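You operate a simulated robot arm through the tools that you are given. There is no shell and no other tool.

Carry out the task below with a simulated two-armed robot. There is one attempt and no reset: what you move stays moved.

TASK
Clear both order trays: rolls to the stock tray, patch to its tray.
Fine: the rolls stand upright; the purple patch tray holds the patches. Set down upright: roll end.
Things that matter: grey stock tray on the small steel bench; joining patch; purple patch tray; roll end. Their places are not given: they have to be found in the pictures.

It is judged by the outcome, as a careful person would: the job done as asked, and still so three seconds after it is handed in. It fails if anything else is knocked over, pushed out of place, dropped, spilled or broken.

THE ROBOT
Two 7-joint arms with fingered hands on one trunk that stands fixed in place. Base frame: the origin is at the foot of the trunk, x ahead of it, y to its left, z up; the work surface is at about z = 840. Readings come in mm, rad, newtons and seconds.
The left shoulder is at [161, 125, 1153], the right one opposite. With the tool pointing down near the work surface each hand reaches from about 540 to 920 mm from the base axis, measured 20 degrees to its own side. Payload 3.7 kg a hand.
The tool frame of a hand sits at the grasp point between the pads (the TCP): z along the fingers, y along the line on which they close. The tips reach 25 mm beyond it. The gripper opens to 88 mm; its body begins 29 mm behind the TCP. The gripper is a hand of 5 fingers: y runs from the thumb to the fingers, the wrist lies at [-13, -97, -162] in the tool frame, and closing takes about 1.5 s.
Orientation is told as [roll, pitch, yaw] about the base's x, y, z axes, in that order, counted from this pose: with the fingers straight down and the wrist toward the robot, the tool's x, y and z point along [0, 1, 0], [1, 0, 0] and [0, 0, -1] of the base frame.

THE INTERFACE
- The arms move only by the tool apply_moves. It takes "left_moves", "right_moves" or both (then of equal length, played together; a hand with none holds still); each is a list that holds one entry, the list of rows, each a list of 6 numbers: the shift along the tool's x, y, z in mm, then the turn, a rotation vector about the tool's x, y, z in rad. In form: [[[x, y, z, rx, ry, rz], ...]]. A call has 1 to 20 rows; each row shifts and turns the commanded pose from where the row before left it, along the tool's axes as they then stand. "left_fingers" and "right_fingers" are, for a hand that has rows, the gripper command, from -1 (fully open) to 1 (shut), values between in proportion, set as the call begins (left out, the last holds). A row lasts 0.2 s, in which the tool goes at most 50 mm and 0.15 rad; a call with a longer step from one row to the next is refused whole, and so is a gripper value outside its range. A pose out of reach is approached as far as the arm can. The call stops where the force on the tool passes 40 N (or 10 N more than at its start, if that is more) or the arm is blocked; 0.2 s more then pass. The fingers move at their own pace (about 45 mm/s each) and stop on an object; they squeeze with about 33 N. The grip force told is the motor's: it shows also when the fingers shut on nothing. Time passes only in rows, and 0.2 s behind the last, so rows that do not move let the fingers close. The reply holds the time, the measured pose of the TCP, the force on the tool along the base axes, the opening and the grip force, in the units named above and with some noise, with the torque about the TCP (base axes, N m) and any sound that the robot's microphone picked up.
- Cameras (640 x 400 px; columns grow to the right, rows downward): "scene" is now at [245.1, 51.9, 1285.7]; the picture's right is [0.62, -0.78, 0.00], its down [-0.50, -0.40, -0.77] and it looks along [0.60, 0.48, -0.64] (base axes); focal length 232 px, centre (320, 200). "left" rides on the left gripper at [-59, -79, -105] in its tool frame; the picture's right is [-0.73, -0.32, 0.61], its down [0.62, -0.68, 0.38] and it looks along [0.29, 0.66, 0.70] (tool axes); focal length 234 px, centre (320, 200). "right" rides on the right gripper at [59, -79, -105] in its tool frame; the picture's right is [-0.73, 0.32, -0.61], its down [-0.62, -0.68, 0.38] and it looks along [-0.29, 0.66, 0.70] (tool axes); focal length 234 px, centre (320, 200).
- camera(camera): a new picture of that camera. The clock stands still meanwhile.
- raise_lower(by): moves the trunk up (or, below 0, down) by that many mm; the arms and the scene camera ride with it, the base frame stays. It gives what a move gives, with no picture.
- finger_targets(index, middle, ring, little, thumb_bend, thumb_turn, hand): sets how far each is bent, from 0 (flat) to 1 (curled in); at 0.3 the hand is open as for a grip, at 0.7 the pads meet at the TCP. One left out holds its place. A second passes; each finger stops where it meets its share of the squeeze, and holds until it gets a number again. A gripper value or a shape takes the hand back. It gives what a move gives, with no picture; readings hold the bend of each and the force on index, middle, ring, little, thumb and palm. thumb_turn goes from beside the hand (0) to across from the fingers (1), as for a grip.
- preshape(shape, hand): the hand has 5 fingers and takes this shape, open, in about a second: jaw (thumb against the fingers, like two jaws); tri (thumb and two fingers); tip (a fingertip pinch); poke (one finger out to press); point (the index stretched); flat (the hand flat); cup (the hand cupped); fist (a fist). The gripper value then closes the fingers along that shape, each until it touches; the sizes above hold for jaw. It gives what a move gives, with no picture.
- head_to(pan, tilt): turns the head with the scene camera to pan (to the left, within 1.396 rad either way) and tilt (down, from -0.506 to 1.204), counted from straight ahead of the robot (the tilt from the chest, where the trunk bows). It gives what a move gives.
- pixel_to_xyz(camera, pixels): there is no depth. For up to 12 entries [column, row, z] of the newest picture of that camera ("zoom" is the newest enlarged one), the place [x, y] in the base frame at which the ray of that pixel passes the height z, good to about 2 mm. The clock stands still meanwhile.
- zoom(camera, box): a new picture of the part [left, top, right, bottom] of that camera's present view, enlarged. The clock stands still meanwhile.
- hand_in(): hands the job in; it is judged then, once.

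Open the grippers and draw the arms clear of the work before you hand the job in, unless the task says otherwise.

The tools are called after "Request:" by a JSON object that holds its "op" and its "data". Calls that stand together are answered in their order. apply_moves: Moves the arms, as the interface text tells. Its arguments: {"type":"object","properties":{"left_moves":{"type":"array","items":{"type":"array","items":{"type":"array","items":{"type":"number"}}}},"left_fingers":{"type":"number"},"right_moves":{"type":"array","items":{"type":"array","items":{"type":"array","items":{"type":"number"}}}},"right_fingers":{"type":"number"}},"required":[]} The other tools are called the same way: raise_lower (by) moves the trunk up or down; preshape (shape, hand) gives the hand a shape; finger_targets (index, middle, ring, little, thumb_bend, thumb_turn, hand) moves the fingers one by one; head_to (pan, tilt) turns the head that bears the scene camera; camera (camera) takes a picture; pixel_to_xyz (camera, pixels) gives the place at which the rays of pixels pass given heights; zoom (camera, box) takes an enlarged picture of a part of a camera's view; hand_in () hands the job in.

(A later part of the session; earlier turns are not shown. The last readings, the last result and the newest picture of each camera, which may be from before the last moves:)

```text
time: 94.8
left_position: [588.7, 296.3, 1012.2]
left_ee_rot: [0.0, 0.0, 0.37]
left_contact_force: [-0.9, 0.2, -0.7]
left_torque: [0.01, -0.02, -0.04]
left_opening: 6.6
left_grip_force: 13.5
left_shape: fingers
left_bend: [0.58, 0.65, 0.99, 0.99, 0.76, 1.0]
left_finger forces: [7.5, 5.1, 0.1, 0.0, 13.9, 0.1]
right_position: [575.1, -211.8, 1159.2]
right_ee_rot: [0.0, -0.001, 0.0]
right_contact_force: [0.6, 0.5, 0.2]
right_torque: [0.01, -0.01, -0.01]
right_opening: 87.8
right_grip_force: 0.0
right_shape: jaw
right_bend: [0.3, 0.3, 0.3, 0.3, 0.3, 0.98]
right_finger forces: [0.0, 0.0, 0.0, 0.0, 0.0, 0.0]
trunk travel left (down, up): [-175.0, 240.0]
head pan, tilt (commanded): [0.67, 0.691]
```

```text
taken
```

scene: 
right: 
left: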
□ □ □ □
» **EXERCISE GOAL**
Make an exact copy of the material above. Give them as a JSON list of strings, one for each line, with blank lines left out.

» **THE RESULT**
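[
  "You operate a simulated robot arm through the tools that you are given. There is no shell and no other tool.",
  "Carry out the task below with a simulated two-armed robot. There is one attempt and no reset: what you move stays moved.",
  "TASK",
  "Clear both order trays: rolls to the stock tray, patch to its tray.",
  "Fine: the rolls stand upright; the purple patch tray holds the patches. Set down upright: roll end.",
  "Things that matter: grey stock tray on the small steel bench; joining patch; purple patch tray; roll end. Their places are not given: they have to be found in the pictures.",
  "It is judged by the outcome, as a careful person would: the job done as asked, and still so three seconds after it is handed in. It fails if anything else is knocked over, pushed out of place, dropped, spilled or broken.",
  "THE ROBOT",
  "Two 7-joint arms with fingered hands on one trunk that stands fixed in place. Base frame: the origin is at the foot of the trunk, x ahead of it, y to its left, z up; the work surface is at about z = 840. Readings come in mm, rad, newtons and seconds.",
  "The left shoulder is at [161, 125, 1153], the right one opposite. With the tool pointing down near the work surface each hand reaches from about 540 to 920 mm from the base axis, measured 20 degrees to its own side. Payload 3.7 kg a hand.",
  "The tool frame of a hand sits at the grasp point between the pads (the TCP): z along the fingers, y along the line on which they close. The tips reach 25 mm beyond it. The gripper opens to 88 mm; its body begins 29 mm behind the TCP. The gripper is a hand of 5 fingers: y runs from the thumb to the fingers, the wrist lies at [-13, -97, -162] in the tool frame, and closing takes about 1.5 s.",
  "Orientation is told as [roll, pitch, yaw] about the base's x, y, z axes, in that order, counted from this pose: with the fingers straight down and the wrist toward the robot, the tool's x, y and z point along [0, 1, 0], [1, 0, 0] and [0, 0, -1] of the base frame.",
  "THE INTERFACE",
  "- The arms move only by the tool apply_moves. It takes \"left_moves\", \"right_moves\" or both (then of equal length, played together; a hand with none holds still); each is a list that holds one entry, the list of rows, each a list of 6 numbers: the shift along the tool's x, y, z in mm, then the turn, a rotation vector about the tool's x, y, z in rad. In form: [[[x, y, z, rx, ry, rz], ...]]. A call has 1 to 20 rows; each row shifts and turns the commanded pose from where the row before left it, along the tool's axes as they then stand. \"left_fingers\" and \"right_fingers\" are, for a hand that has rows, the gripper command, from -1 (fully open) to 1 (shut), values between in proportion, set as the call begins (left out, the last holds). A row lasts 0.2 s, in which the tool goes at most 50 mm and 0.15 rad; a call with a longer step from one row to the next is refused whole, and so is a gripper value outside its range. A pose out of reach is approached as far as the arm can. The call stops where the force on the tool passes 40 N (or 10 N more than at its start, if that is more) or the arm is blocked; 0.2 s more then pass. The fingers move at their own pace (about 45 mm/s each) and stop on an object; they squeeze with about 33 N. The grip force told is the motor's: it shows also when the fingers shut on nothing. Time passes only in rows, and 0.2 s behind the last, so rows that do not move let the fingers close. The reply holds the time, the measured pose of the TCP, the force on the tool along the base axes, the opening and the grip force, in the units named above and with some noise, with the torque about the TCP (base axes, N m) and any sound that the robot's microphone picked up.",
  "- Cameras (640 x 400 px; columns grow to the right, rows downward): \"scene\" is now at [245.1, 51.9, 1285.7]; the picture's right is [0.62, -0.78, 0.00], its down [-0.50, -0.40, -0.77] and it looks along [0.60, 0.48, -0.64] (base axes); focal length 232 px, centre (320, 200). \"left\" rides on the left gripper at [-59, -79, -105] in its tool frame; the picture's right is [-0.73, -0.32, 0.61], its down [0.62, -0.68, 0.38] and it looks along [0.29, 0.66, 0.70] (tool axes); focal length 234 px, centre (320, 200). \"right\" rides on the right gripper at [59, -79, -105] in its tool frame; the picture's right is [-0.73, 0.32, -0.61], its down [-0.62, -0.68, 0.38] and it looks along [-0.29, 0.66, 0.70] (tool axes); focal length 234 px, centre (320, 200).",
  "- camera(camera): a new picture of that camera. The clock stands still meanwhile.",
  "- raise_lower(by): moves the trunk up (or, below 0, down) by that many mm; the arms and the scene camera ride with it, the base frame stays. It gives what a move gives, with no picture.",
  "- finger_targets(index, middle, ring, little, thumb_bend, thumb_turn, hand): sets how far each is bent, from 0 (flat) to 1 (curled in); at 0.3 the hand is open as for a grip, at 0.7 the pads meet at the TCP. One left out holds its place. A second passes; each finger stops where it meets its share of the squeeze, and holds until it gets a number again. A gripper value or a shape takes the hand back. It gives what a move gives, with no picture; readings hold the bend of each and the force on index, middle, ring, little, thumb and palm. thumb_turn goes from beside the hand (0) to across from the fingers (1), as for a grip.",
  "- preshape(shape, hand): the hand has 5 fingers and takes this shape, open, in about a second: jaw (thumb against the fingers, like two jaws); tri (thumb and two fingers); tip (a fingertip pinch); poke (one finger out to press); point (the index stretched); flat (the hand flat); cup (the hand cupped); fist (a fist). The gripper value then closes the fingers along that shape, each until it touches; the sizes above hold for jaw. It gives what a move gives, with no picture.",
  "- head_to(pan, tilt): turns the head with the scene camera to pan (to the left, within 1.396 rad either way) and tilt (down, from -0.506 to 1.204), counted from straight ahead of the robot (the tilt from the chest, where the trunk bows). It gives what a move gives.",
  "- pixel_to_xyz(camera, pixels): there is no depth. For up to 12 entries [column, row, z] of the newest picture of that camera (\"zoom\" is the newest enlarged one), the place [x, y] in the base frame at which the ray of that pixel passes the height z, good to about 2 mm. The clock stands still meanwhile.",
  "- zoom(camera, box): a new picture of the part [left, top, right, bottom] of that camera's present view, enlarged. The clock stands still meanwhile.",
  "- hand_in(): hands the job in; it is judged then, once.",
  "Open the grippers and draw the arms clear of the work before you hand the job in, unless the task says otherwise.",
  "The tools are called after \"Request:\" by a JSON object that holds its \"op\" and its \"data\". Calls that stand together are answered in their order. apply_moves: Moves the arms, as the interface text tells. Its arguments: {\"type\":\"object\",\"properties\":{\"left_moves\":{\"type\":\"array\",\"items\":{\"type\":\"array\",\"items\":{\"type\":\"array\",\"items\":{\"type\":\"number\"}}}},\"left_fingers\":{\"type\":\"number\"},\"right_moves\":{\"type\":\"array\",\"items\":{\"type\":\"array\",\"items\":{\"type\":\"array\",\"items\":{\"type\":\"number\"}}}},\"right_fingers\":{\"type\":\"number\"}},\"required\":[]} The other tools are called the same way: raise_lower (by) moves the trunk up or down; preshape (shape, hand) gives the hand a shape; finger_targets (index, middle, ring, little, thumb_bend, thumb_turn, hand) moves the fingers one by one; head_to (pan, tilt) turns the head that bears the scene camera; camera (camera) takes a picture; pixel_to_xyz (camera, pixels) gives the place at which the rays of pixels pass given heights; zoom (camera, box) takes an enlarged picture of a part of a camera's view; hand_in () hands the job in.",
  "(A later part of the session; earlier turns are not shown. The last readings, the last result and the newest picture of each camera, which may be from before the last moves:)",
  "```text",
  "time: 94.8",
  "left_position: [588.7, 296.3, 1012.2]",
  "left_ee_rot: [0.0, 0.0, 0.37]",
  "left_contact_force: [-0.9, 0.2, -0.7]",
  "left_torque: [0.01, -0.02, -0.04]",
  "left_opening: 6.6",
  "left_grip_force: 13.5",
  "left_shape: fingers",
  "left_bend: [0.58, 0.65, 0.99, 0.99, 0.76, 1.0]",
  "left_finger forces: [7.5, 5.1, 0.1, 0.0, 13.9, 0.1]",
  "right_position: [575.1, -211.8, 1159.2]",
  "right_ee_rot: [0.0, -0.001, 0.0]",
  "right_contact_force: [0.6, 0.5, 0.2]",
  "right_torque: [0.01, -0.01, -0.01]",
  "right_opening: 87.8",
  "right_grip_force: 0.0",
  "right_shape: jaw",
  "right_bend: [0.3, 0.3, 0.3, 0.3, 0.3, 0.98]",
  "right_finger forces: [0.0, 0.0, 0.0, 0.0, 0.0, 0.0]",
  "trunk travel left (down, up): [-175.0, 240.0]",
  "head pan, tilt (commanded): [0.67, 0.691]",
  "```",
  "```text",
  "taken",
  "```",
  "scene: ",
  "right: ",
  "left:"
]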